GOAL:
Carry the excerpted text on from its last sentence.

EXCERPTED TEXT:
^^^^

Truly romantic experiences, I’ve found, are singular, often serendipitous, and tailored to exactly one couple: you.
Which makes Southern California’s Catalina Island, with its remarkable variety of landscapes, views, activities, and fleeting, beguiling moments ― the kind that make a person’s heart swell and her sweetheart’s hand migrate tantalizingly to her knee ― one of the most romantic spots in the West.
A one-of-a-kind island
My husband, Russell, and I had come to Catalina to celebrate our 10th anniversary, just the two of us ― a plan hobbled somewhat by the presence of our son, Max. (No babysitter. It happens.) But as it turns out, his company was crucial. Anyone who wants to see Catalina at its most alluring should bring a child.
Our trip, like most to Catalina, began in the harbor town of Avalon. This is also where most visits end; the vast majority of island tourists never leave the town’s cobblestoned main street and small, white beach. I understand why. You can fill many happy hours shopping, snacking, making sandcastles, and dangling your toes in the sea. But inertia, I suspect, also holds people. To leave Avalon, you must climb.
Catalina, as you perhaps know but I did not, is a geographic anomaly. Unlike California’s other seven Channel Islands, it didn’t break away from the mainland, but was formed by the upward heave of tectonic plates. It is, in fact, a mountain, and would be the highest in California if three-fourths of it weren’t beneath the sea.
Instead, it’s all tip, a vertiginous place of sea and soar, where long, narrow strips of pebbly sand yield abruptly to ruddy cliffs topped with brushy kiwi fuzz. There’s not a lot of middle ground, no gradual altitude gain. You’re at sea level or at the summit (a rather nice visual metaphor, if you think about it, for the vagaries of romantic love).

^^^^

DATA SHOWN:

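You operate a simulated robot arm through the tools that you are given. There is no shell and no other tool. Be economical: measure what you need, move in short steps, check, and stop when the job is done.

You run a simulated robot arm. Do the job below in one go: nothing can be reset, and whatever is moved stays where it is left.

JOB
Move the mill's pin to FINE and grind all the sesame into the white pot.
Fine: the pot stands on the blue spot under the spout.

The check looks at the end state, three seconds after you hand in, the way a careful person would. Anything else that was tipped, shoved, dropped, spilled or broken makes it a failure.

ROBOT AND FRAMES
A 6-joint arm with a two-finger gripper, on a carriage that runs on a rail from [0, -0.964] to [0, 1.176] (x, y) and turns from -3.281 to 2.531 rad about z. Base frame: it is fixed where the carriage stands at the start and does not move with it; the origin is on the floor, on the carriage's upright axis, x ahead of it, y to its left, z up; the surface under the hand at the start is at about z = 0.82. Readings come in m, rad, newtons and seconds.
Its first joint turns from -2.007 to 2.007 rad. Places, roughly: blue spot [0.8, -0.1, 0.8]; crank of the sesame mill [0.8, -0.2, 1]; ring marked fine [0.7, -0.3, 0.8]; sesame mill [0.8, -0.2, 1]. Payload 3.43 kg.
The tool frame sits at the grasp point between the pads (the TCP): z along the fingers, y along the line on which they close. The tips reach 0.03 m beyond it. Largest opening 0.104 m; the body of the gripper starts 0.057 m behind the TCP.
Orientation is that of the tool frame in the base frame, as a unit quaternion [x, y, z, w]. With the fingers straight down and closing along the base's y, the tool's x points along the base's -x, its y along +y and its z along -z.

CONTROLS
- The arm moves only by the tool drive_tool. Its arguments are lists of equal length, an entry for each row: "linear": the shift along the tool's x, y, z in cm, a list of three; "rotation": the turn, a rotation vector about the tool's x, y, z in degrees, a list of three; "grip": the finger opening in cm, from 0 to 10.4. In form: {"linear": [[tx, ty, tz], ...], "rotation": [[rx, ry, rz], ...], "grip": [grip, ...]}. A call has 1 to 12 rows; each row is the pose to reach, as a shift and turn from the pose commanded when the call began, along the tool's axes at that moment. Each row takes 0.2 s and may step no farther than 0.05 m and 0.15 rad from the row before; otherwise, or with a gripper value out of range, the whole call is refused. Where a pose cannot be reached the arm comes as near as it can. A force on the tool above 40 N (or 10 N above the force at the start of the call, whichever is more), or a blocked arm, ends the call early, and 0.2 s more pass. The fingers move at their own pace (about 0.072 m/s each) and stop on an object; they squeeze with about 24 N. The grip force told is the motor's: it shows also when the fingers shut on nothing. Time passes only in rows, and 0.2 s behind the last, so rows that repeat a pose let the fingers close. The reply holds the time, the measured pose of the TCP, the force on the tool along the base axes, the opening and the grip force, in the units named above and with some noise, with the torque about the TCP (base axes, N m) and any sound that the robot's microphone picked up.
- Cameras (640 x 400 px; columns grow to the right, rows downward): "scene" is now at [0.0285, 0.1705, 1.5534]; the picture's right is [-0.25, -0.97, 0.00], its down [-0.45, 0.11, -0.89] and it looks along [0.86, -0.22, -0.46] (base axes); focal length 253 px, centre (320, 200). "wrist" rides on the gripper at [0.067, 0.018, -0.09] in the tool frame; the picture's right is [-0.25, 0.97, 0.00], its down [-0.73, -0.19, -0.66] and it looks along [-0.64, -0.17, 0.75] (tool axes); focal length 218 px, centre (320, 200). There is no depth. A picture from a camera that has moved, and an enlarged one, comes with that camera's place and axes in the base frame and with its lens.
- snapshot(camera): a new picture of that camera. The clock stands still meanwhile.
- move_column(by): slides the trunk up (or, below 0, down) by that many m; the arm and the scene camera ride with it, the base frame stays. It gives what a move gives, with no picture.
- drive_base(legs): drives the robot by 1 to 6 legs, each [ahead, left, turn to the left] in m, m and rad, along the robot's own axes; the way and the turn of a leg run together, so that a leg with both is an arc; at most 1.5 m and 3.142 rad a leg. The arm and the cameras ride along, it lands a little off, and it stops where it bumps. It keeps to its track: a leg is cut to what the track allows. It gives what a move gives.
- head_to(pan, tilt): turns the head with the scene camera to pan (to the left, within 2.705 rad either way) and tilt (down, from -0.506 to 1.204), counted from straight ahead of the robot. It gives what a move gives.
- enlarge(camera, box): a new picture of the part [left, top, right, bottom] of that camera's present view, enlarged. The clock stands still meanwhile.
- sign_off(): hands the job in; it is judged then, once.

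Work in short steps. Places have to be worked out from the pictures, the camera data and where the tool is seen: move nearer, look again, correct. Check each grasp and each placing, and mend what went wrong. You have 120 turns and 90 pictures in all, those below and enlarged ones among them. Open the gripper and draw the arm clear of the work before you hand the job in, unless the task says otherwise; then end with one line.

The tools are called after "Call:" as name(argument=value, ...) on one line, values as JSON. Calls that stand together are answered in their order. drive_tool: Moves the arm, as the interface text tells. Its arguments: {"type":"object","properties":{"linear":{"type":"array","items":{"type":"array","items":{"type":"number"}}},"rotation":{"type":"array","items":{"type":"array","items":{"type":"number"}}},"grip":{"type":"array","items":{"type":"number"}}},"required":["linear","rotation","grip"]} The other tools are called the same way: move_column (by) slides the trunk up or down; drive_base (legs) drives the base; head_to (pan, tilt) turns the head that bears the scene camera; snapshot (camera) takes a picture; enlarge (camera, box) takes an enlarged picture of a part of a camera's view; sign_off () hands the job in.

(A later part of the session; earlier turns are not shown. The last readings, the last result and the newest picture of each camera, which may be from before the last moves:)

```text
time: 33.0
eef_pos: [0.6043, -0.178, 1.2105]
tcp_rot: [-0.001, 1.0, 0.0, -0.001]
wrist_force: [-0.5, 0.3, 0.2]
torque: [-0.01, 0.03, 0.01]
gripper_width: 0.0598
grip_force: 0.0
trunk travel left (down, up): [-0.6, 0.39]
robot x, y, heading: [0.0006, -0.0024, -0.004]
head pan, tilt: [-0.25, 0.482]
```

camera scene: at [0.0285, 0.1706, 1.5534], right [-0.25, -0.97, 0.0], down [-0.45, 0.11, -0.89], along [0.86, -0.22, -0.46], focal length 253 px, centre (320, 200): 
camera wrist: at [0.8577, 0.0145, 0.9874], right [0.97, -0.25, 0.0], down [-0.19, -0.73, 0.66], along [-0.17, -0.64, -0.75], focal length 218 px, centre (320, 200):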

^^^^

ANSWER TO THE TASK:
Because we, as a couple and a family, are adventurous (or so I like to think), we decided, within a day of arriving in Avalon, to strike out for the summit.
Dave Lauridsen
Bounce over the backcountry on a Jeep Eco-Tour.
“We call this stretch the China Wall,” our guide is saying, as he pulls our open Jeep to a stop along a narrow dirt track. “It’s the highest drop on the island.” Beside us, the road’s shoulder plummets more than 1,200 feet, as sharply as if it had been scythed. My husband and son lean out over the side of the Jeep, peering down with interest. I squeeze my eyes shut. A while later, when I reopen them, we’ve left behind the ledge and now are driving through a wide, mesalike space. Rounded, Rubenesque hills flow toward the horizon. I sigh happily. The country-side feels deeply peaceful, far removed from the human bustle of Avalon.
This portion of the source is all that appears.